● Provided material:
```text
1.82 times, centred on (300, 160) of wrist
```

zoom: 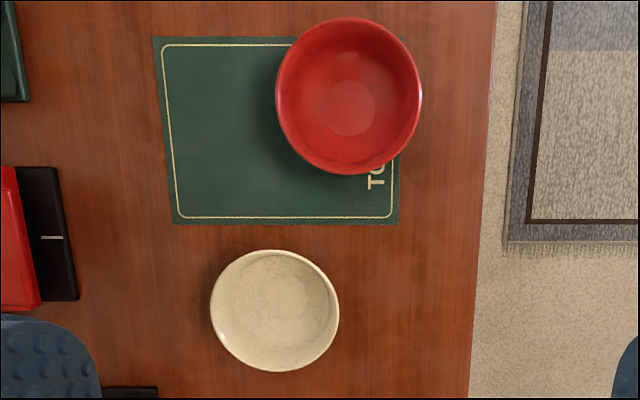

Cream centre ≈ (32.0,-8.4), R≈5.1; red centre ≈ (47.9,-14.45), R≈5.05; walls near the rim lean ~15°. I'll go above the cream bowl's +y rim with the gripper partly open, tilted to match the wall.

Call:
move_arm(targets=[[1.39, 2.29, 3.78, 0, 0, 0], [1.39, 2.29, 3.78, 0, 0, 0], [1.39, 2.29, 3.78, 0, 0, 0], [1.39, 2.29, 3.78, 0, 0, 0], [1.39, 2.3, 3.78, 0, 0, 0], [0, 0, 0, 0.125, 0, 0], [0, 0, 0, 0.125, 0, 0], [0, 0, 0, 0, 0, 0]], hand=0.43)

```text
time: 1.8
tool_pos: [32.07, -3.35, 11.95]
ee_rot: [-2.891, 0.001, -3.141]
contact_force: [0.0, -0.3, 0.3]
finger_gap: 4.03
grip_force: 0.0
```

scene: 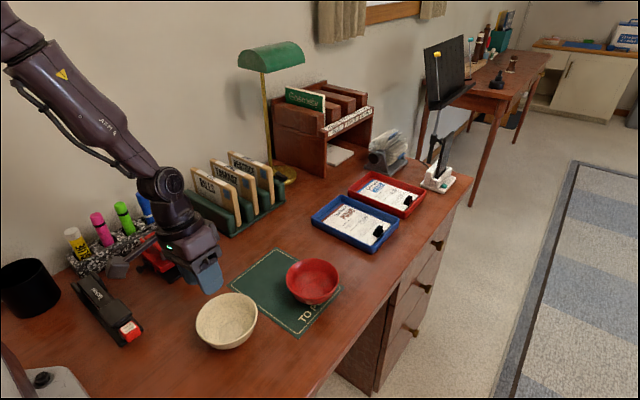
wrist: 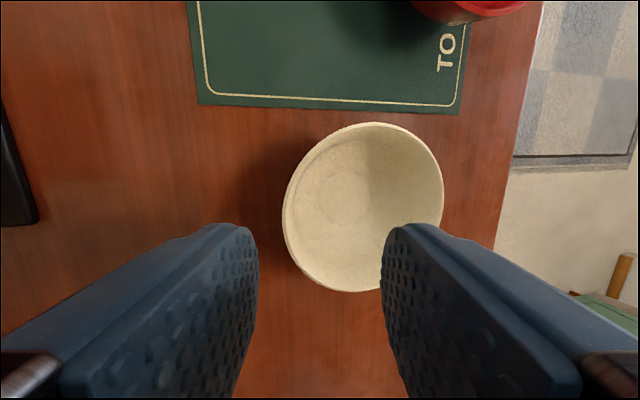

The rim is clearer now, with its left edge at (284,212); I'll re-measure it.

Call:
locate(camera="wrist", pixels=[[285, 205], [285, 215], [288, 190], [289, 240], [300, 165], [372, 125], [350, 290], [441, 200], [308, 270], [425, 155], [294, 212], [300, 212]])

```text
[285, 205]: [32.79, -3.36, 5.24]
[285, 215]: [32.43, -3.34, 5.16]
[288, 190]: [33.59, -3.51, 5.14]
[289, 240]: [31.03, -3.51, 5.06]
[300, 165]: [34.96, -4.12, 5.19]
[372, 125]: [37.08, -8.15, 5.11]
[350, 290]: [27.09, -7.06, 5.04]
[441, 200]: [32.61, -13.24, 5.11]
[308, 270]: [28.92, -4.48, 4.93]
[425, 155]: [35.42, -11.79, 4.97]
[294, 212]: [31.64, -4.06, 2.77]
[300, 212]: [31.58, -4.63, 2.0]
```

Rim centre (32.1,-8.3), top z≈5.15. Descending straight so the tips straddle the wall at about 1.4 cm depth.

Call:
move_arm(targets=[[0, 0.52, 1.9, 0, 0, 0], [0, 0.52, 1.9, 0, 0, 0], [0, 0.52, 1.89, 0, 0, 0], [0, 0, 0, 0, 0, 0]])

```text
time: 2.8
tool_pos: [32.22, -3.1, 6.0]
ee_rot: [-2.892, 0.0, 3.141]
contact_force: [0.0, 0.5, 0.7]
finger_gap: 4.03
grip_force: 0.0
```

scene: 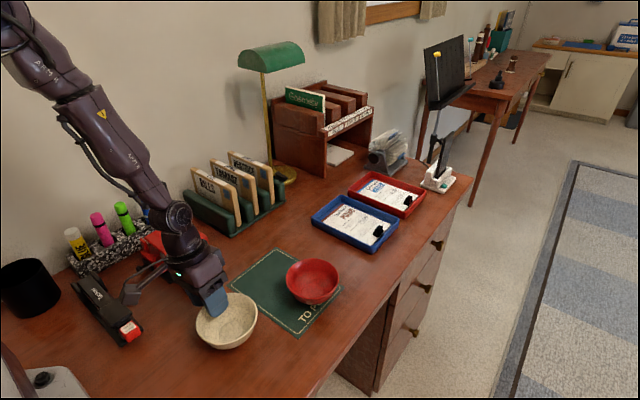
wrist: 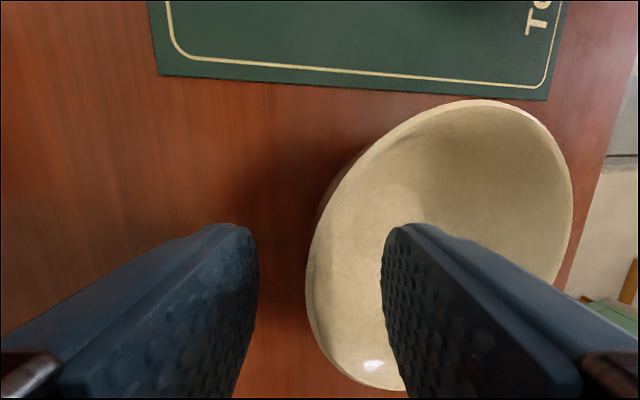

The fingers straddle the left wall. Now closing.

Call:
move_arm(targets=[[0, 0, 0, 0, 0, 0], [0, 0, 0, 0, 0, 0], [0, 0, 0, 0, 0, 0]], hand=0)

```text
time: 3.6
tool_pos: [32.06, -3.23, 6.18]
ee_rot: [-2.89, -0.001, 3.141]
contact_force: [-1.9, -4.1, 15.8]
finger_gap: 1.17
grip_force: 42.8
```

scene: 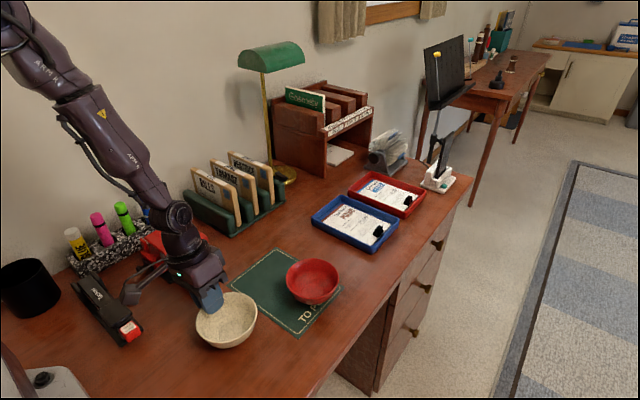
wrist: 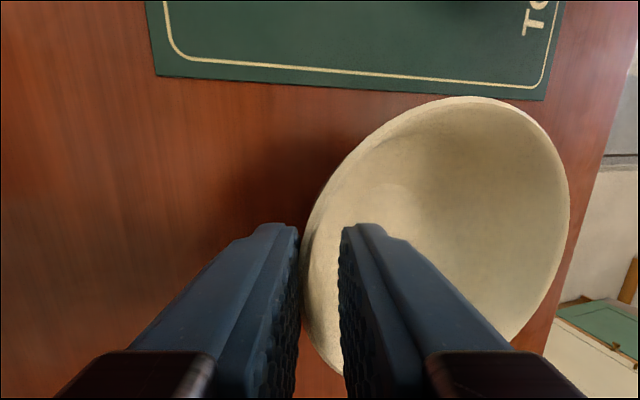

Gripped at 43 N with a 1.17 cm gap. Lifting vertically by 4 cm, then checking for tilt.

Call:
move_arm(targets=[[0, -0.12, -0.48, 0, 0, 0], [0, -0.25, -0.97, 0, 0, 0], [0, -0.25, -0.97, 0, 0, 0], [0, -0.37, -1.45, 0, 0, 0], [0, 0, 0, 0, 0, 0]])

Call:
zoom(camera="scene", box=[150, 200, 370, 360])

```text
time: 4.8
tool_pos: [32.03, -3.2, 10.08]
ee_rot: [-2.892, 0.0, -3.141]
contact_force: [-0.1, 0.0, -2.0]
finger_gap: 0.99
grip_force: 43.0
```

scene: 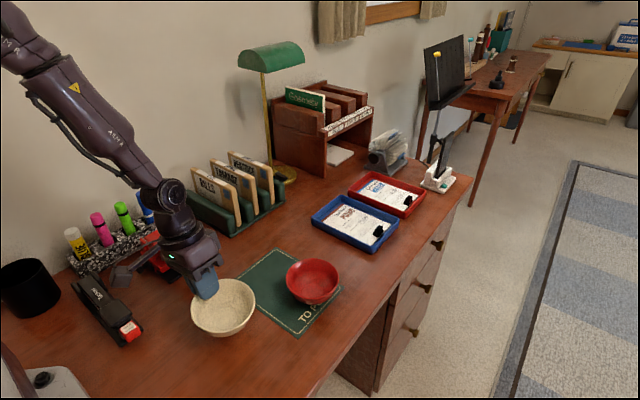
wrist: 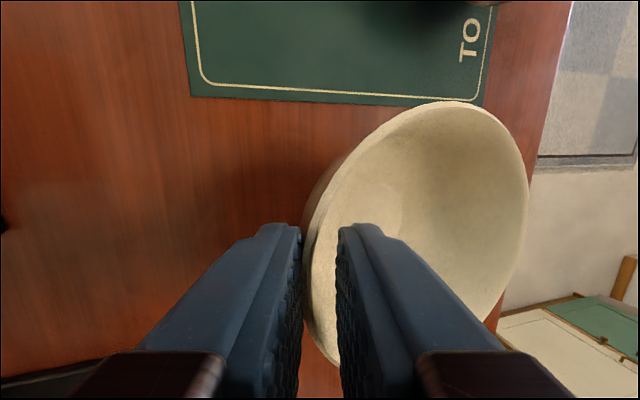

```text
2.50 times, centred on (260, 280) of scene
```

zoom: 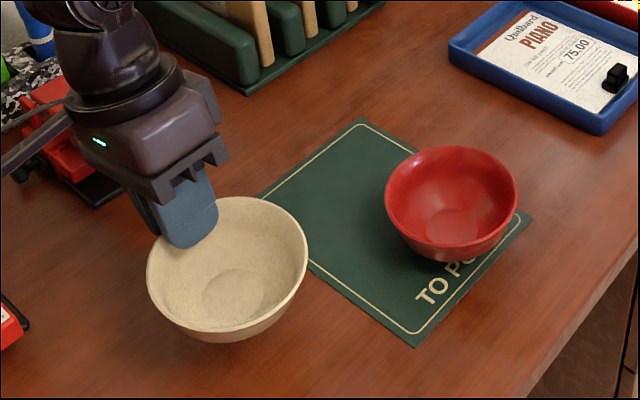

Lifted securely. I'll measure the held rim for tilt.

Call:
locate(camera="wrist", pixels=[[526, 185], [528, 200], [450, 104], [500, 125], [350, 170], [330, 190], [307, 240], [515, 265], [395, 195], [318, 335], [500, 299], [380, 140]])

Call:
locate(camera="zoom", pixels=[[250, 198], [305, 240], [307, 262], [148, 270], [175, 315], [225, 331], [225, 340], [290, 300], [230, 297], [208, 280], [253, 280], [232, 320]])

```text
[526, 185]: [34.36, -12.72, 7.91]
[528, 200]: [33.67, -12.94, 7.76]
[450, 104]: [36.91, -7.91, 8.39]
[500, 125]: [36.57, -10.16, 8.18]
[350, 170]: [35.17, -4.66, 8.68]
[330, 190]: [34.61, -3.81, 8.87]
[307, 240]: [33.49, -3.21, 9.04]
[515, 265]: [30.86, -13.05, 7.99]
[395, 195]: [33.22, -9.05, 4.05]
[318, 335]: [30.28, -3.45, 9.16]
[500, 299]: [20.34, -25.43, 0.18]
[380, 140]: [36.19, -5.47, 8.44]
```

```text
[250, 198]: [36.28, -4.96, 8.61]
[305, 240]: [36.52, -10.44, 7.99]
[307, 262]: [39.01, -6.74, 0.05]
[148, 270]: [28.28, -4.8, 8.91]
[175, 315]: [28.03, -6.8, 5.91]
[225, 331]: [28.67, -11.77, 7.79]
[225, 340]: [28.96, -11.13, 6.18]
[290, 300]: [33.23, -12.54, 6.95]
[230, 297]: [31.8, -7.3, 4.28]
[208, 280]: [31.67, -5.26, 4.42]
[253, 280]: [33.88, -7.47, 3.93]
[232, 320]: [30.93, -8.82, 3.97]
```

● Excerpt provided:
Apple’s arguments that opening iOS to third-party app stores or allowing alternative payment processing
systems would expose iOS to malware are unfounded. In reality, opening the App Store would allow iOS
to operate just like another Apple product – the Mac. Mac desktop and laptop computers allow consumers to download and install software outside of the App Store, directly from browsers, and tout the security and safety of the Mac operating system.

Apple also argues against allowing alternatives to its payment platform, Apple Pay, for in-app purchases
by alleging that it creates a potential security risk. Once again, Apple’s argument is undermined by its
own practices: Apple allows select companies such as Amazon, Uber, and Airbnb to direct consumers to
third-party payment processors.2 However, the company fails to explain why payment alternatives on
some apps would pose security risks but are acceptable on others. Further, there is reason to believe that
competition in this space would actually enhance security. Payment processing companies would not be
in business if their services were not safe and secure. Competition would offer developers choices for their apps and drive these payment processors to provide the best customer experience, including security, at the lowest cost.

Existing Security Flaws Plague Dominant App Store Platforms

Apple and Google argue their app marketplaces are tightly controlled and must remain so to protect
developers and consumers, yet they ignore the reality that their existing platforms are filled with security
flaws. Recent reports found 204 scam apps in the App Store had been downloaded more than one billion
times from the App Store and Google Play, adding up to $365 million in revenue.

It is easy for scammers to circumvent Apple’s rules: Nearly 100,000 submissions for apps are sent to Apple each week, and reviewers spend just 15 minutes reviewing the software. Scam app developers can easily skirt app reviews by submitting seemingly innocuous apps for approval and then transforming them into phishing apps that trick people into providing their information – all before Apple even notices there is a problem.

Take for example the success of the word game, Wordle, which has skyrocketed in popularity in recent
months. The explosion of interest in the app has inspired multiple clone apps, which made it past Apple’s
review process, allowing scam applications to be installed on user devices. Many of these apps charged
high monthly subscription fees to users and were only removed following reporting from major media

Apple’s claims of strong protections also likely hurt user security by giving app users a false sense of
confidence when installing apps from the App Store. Competition in app distribution would encourage
Apple and all other app stores to provide the best user experience and prevent the proliferation of malware and scams on mobile devices.

Self-Preferencing Behaviors Undermine App and Consumer Security

While dominant platforms argue they must maintain complete control of their app stores to protect
security, their anti-competitive practices, self-preferencing behaviors, and misaligned incentives run
directly counter to improving the security of apps in their marketplaces.

● The task: Provide the original wording of the excerpt provided from "Take for example" as far as "on mobile devices.".

● Solution to this task:
Take for example the success of the word game, Wordle, which has skyrocketed in popularity in recent
months. The explosion of interest in the app has inspired multiple clone apps, which made it past Apple’s
review process, allowing scam applications to be installed on user devices. Many of these apps charged
high monthly subscription fees to users and were only removed following reporting from major media

Apple’s claims of strong protections also likely hurt user security by giving app users a false sense of
confidence when installing apps from the App Store. Competition in app distribution would encourage
Apple and all other app stores to provide the best user experience and prevent the proliferation of malware and scams on mobile devices.